In deze zaak heeft de voorzieningenrechter van de Rechtbank Oost-Brabant op 2 maart 2022 uitspraak gedaan over een verzoek om voorlopige voorziening van verzoekers, die bezwaar hadden gemaakt tegen een besluit van de burgemeester van 's-Hertogenbosch. De burgemeester had op 27 januari 2022 besloten om de woning van verzoekers te sluiten op grond van artikel 13b van de Opiumwet, omdat er een handelshoeveelheid softdrugs was aangetroffen. Verzoekers, die samen met hun twee meerderjarige kinderen in de woning wonen, hebben verzocht om een voorlopige voorziening, omdat de sluiting hen dakloos zou maken.
De voorzieningenrechter heeft vastgesteld dat de burgemeester bevoegd was om de woning te sluiten en dat de sluiting noodzakelijk en evenredig was. De voorzieningenrechter heeft overwogen dat de burgemeester terecht heeft aangenomen dat de woning een rol vervult binnen de keten van drugshandel, gezien de aangetroffen hennepkwekerij met 340 planten en 3,7 kilogram gedroogde hennep.

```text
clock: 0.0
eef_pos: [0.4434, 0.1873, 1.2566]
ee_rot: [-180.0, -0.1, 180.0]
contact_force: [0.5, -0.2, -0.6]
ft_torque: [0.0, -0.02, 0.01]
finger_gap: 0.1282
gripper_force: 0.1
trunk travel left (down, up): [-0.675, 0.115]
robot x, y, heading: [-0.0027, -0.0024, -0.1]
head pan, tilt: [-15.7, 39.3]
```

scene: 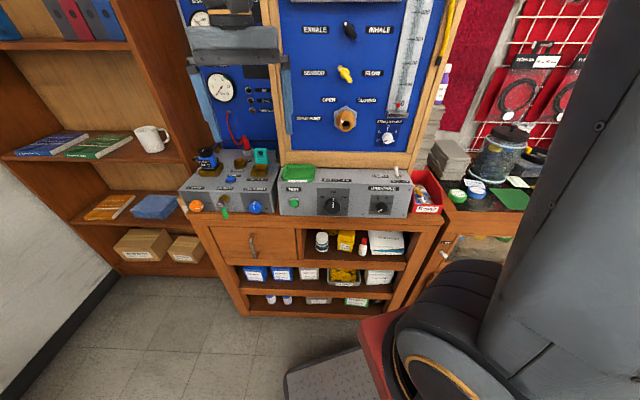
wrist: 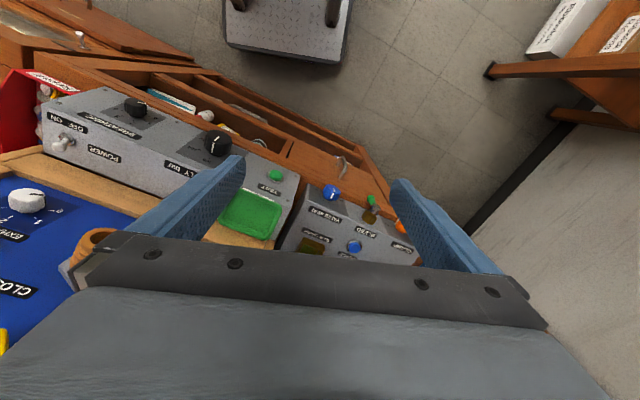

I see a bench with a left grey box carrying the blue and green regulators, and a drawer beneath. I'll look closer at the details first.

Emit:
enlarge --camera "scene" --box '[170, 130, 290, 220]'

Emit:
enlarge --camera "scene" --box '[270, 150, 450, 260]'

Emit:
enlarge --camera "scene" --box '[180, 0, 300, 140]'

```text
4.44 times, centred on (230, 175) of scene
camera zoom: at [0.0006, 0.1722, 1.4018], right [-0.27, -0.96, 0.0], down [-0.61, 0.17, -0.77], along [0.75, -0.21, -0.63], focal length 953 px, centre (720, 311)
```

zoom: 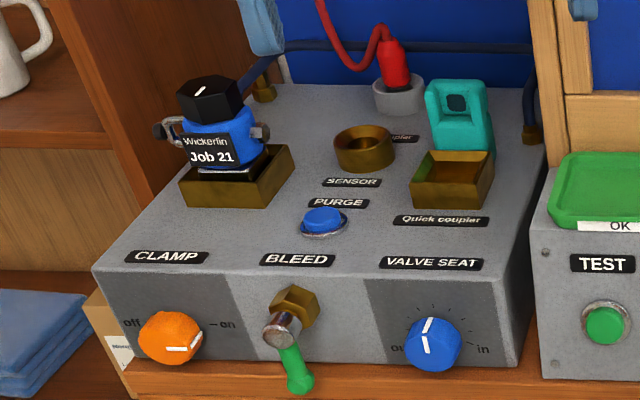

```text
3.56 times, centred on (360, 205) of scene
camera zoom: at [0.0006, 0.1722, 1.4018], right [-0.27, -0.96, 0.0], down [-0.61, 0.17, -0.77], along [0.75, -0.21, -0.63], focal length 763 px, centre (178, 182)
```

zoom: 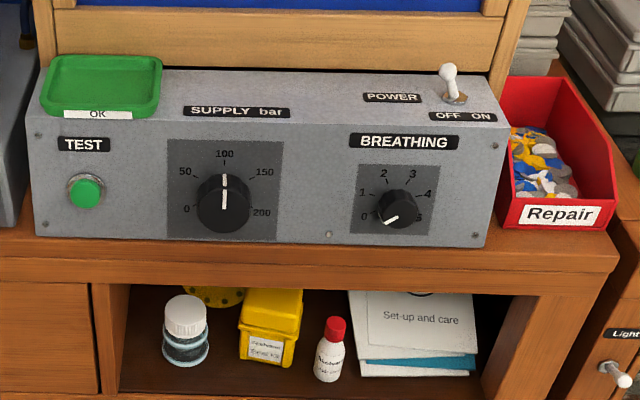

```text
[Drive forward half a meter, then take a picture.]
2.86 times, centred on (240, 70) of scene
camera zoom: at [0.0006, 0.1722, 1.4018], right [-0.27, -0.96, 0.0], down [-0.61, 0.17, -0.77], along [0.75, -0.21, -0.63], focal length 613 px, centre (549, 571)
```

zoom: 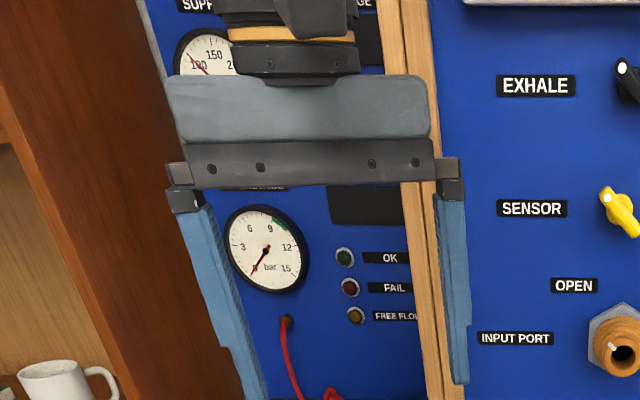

De voorzieningenrechter heeft ook de gevolgen van de sluiting voor verzoekers en hun kinderen in overweging genomen, maar heeft geconcludeerd dat de burgemeester de sluiting niet onevenredig heeft geacht.
Uiteindelijk heeft de voorzieningenrechter het verzoek om een voorlopige voorziening afgewezen, maar de begunstigingstermijn voor de sluiting verlengd tot 16 maart 2022, zodat verzoekers de gelegenheid kregen om hun spullen uit de woning te halen. De uitspraak is openbaar gedaan en er staat geen rechtsmiddel open tegen deze beslissing.